-- DOCUMENT start --
Dans le nord de la Syrie, Mgr Jacques Behnan Hindo, 75 ans, fait figure de résistant de la communauté syrienne-catholique. L'archevêque de Hassaké-Nisibe a décidé de ne jamais quitter son pays. « Depuis 1 400 ans, nous sommes menacés de martyre. Tant qu'il y aura un chrétien, je resterai. Je partirai le jour où il n'y aura plus personne. Certains évêques m'ont recommandé de partir ou bien de me taire, mais je ne peux pas quitter ma vie, je ne peux pas me quitter moi-même. »

Depuis son bureau, les tirs de kalachnikov résonnent à quelques rues. « Vous entendez ? Les rues sont vides car les gens savent que cela peut éclater à tout moment. À chaque fois qu'il y a des affrontements, ils ont lieu dans le quartier des six églises », s'insurge Mgr Hindo, qui regrette que ces affrontements terrorisent les fidèles qui n'osent plus se rendre à la messe par crainte d'être pris pour cible. « Il y a encore des gens qui y croient, c'est ce qui me pousse à rester. »
-- DOCUMENT end --
-- DATASET EXCERPT start --
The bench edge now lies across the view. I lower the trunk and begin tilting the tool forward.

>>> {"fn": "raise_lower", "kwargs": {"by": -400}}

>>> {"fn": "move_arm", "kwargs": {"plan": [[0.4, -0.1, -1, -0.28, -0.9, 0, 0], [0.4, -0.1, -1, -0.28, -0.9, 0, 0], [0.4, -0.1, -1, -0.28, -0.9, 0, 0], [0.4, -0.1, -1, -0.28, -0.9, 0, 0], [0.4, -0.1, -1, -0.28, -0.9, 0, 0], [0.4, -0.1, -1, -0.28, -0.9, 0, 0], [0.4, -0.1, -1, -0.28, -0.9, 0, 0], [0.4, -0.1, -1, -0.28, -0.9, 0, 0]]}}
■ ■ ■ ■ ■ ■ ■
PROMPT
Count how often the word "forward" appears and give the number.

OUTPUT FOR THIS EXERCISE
-- DATASET EXCERPT end --
PROMPT
Copy the whole document, the one that starts with "Dans le nord".

OUTPUT FOR THIS EXERCISE
Dans le nord de la Syrie, Mgr Jacques Behnan Hindo, 75 ans, fait figure de résistant de la communauté syrienne-catholique. L'archevêque de Hassaké-Nisibe a décidé de ne jamais quitter son pays. « Depuis 1 400 ans, nous sommes menacés de martyre. Tant qu'il y aura un chrétien, je resterai. Je partirai le jour où il n'y aura plus personne. Certains évêques m'ont recommandé de partir ou bien de me taire, mais je ne peux pas quitter ma vie, je ne peux pas me quitter moi-même. »

Depuis son bureau, les tirs de kalachnikov résonnent à quelques rues. « Vous entendez ? Les rues sont vides car les gens savent que cela peut éclater à tout moment. À chaque fois qu'il y a des affrontements, ils ont lieu dans le quartier des six églises », s'insurge Mgr Hindo, qui regrette que ces affrontements terrorisent les fidèles qui n'osent plus se rendre à la messe par crainte d'être pris pour cible. « Il y a encore des gens qui y croient, c'est ce qui me pousse à rester. »